#### [Passage]
Ils sont Partis
Depuis quelques heures, Rouen a repris son visage, il n'y a plus de mats qui dépassent, plus de benêts avides de chapeaux publicitaires à l'effigie de la Matmut, plus de bruits lancinants d'hélicoptères stationnaires goinfres d'essence pour surveiller une manifestation avec des bateaux qui se targuent de respecter le protocole de Kyoto. Oui, c'est aussi ridicule que de faire des sandwiches bio aux 24h motonautiques.
C'en est fini de cette manifestation qui me laisse pantois, voir des bateaux arrêtés aux milieux des invasions de témoins de Jéhova, venus vendre leur camelote sans que la maréchaussée n'intervienne...
Rouen a repris sa petite marche silencieuse, mais ce n'est pas ça qui me réjouit, cet immobilisme sournois m'a toujours agacé, mais j'aimerai tellement que ma ville bouge un peu tous les jours ou pour des choses qui sortent un peu de l'ordinaire, plutôt que de faire du moutonnesque tous les cinq ans, qu'elle fasse plus de cas de sa scène, plutôt que de vouloir garnir sa Seine de majestueuses coquilles que je trouve amputées, comme punies dans le Petit Bassin. Et quant à la scène, que tchi, on va chercher des vieilles momies sur le retour et des rockeurs piquants comme de la grenadine en laissant les rogatons aux artistes du cru qui sont pourtant vivaces.

#### [Data segment]
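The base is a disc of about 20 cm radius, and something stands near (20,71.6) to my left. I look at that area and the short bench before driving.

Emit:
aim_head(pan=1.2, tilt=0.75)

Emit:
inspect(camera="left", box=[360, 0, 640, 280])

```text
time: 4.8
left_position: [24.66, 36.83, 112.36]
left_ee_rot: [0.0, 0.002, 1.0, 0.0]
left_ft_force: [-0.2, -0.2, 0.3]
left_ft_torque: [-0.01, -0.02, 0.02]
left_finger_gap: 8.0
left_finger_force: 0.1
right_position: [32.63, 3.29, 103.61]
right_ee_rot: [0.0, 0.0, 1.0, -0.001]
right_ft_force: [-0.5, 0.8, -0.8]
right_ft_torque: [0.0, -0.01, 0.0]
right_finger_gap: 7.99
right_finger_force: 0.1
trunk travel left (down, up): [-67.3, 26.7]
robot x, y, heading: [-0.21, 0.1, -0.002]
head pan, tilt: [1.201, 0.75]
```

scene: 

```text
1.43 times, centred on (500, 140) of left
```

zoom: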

#### [Task instructions]
Transcribe all of the passage and nothing else.

#### [Response to this task]
Ils sont Partis
Depuis quelques heures, Rouen a repris son visage, il n'y a plus de mats qui dépassent, plus de benêts avides de chapeaux publicitaires à l'effigie de la Matmut, plus de bruits lancinants d'hélicoptères stationnaires goinfres d'essence pour surveiller une manifestation avec des bateaux qui se targuent de respecter le protocole de Kyoto. Oui, c'est aussi ridicule que de faire des sandwiches bio aux 24h motonautiques.
C'en est fini de cette manifestation qui me laisse pantois, voir des bateaux arrêtés aux milieux des invasions de témoins de Jéhova, venus vendre leur camelote sans que la maréchaussée n'intervienne...
Rouen a repris sa petite marche silencieuse, mais ce n'est pas ça qui me réjouit, cet immobilisme sournois m'a toujours agacé, mais j'aimerai tellement que ma ville bouge un peu tous les jours ou pour des choses qui sortent un peu de l'ordinaire, plutôt que de faire du moutonnesque tous les cinq ans, qu'elle fasse plus de cas de sa scène, plutôt que de vouloir garnir sa Seine de majestueuses coquilles que je trouve amputées, comme punies dans le Petit Bassin. Et quant à la scène, que tchi, on va chercher des vieilles momies sur le retour et des rockeurs piquants comme de la grenadine en laissant les rogatons aux artistes du cru qui sont pourtant vivaces.